* What you need to do
Search the data for the word "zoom" and copy every line that contains it.

* Data records
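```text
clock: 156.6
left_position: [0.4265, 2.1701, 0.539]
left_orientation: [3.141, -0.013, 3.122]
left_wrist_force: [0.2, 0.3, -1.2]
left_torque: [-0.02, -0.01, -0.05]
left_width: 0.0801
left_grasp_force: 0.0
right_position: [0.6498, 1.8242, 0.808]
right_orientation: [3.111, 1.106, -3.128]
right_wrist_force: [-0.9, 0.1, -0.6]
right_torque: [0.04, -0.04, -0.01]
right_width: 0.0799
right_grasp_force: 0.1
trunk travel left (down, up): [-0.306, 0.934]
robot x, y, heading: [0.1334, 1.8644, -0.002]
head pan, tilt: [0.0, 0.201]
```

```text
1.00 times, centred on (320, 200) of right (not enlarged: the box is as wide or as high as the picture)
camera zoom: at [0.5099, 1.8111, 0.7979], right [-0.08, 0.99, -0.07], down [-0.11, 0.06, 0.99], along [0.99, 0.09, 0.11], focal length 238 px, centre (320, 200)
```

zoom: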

==

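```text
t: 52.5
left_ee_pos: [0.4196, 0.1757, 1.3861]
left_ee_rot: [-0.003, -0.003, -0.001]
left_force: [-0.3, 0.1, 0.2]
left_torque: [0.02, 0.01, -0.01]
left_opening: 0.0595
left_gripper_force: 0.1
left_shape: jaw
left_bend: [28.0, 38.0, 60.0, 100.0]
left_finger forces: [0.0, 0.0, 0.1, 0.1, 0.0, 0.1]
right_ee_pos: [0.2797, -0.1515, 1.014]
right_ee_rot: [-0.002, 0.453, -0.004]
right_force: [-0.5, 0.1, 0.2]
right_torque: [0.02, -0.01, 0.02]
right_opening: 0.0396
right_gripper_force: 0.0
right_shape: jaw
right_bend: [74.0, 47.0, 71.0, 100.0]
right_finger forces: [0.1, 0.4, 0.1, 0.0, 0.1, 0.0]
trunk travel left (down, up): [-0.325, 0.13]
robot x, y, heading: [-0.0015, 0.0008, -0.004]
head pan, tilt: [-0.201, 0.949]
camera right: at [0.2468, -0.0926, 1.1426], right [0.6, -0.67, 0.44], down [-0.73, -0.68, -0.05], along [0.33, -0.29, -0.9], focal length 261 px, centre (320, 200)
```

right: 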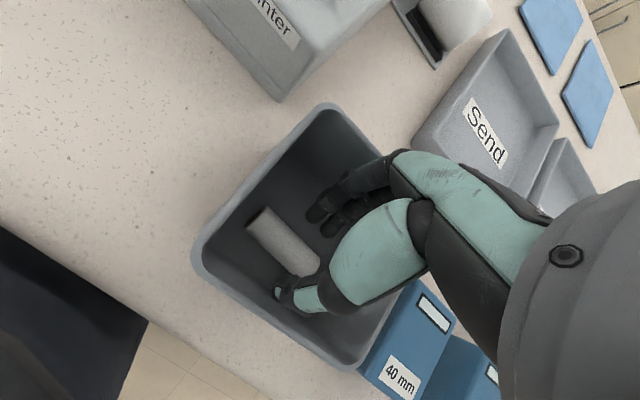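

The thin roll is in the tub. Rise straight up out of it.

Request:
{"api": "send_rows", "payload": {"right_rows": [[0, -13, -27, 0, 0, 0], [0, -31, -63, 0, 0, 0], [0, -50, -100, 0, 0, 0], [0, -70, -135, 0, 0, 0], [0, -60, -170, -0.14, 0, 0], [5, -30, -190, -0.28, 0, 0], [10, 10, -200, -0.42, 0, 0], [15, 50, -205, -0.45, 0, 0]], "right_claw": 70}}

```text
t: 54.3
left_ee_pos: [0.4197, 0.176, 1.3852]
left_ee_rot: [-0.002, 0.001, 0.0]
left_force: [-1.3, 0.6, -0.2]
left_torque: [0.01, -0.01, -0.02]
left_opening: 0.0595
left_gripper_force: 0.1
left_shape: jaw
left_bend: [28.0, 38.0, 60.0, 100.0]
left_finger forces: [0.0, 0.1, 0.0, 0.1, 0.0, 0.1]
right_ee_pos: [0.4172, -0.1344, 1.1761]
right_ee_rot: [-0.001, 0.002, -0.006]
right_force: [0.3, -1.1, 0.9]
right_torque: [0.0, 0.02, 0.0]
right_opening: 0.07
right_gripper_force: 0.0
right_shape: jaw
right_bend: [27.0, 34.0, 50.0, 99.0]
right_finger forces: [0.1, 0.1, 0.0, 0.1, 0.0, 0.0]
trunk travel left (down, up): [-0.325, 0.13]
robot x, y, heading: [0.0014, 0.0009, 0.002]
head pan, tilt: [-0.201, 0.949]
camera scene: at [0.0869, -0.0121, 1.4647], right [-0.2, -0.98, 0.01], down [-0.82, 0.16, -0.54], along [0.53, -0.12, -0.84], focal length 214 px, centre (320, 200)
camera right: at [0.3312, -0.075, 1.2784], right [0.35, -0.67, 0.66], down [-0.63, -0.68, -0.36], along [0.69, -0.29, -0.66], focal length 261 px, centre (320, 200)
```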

* Response to this task
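camera zoom: at [0.5099, 1.8111, 0.7979], right [-0.08, 0.99, -0.07], down [-0.11, 0.06, 0.99], along [0.99, 0.09, 0.11], focal length 238 px, centre (320, 200)
zoom: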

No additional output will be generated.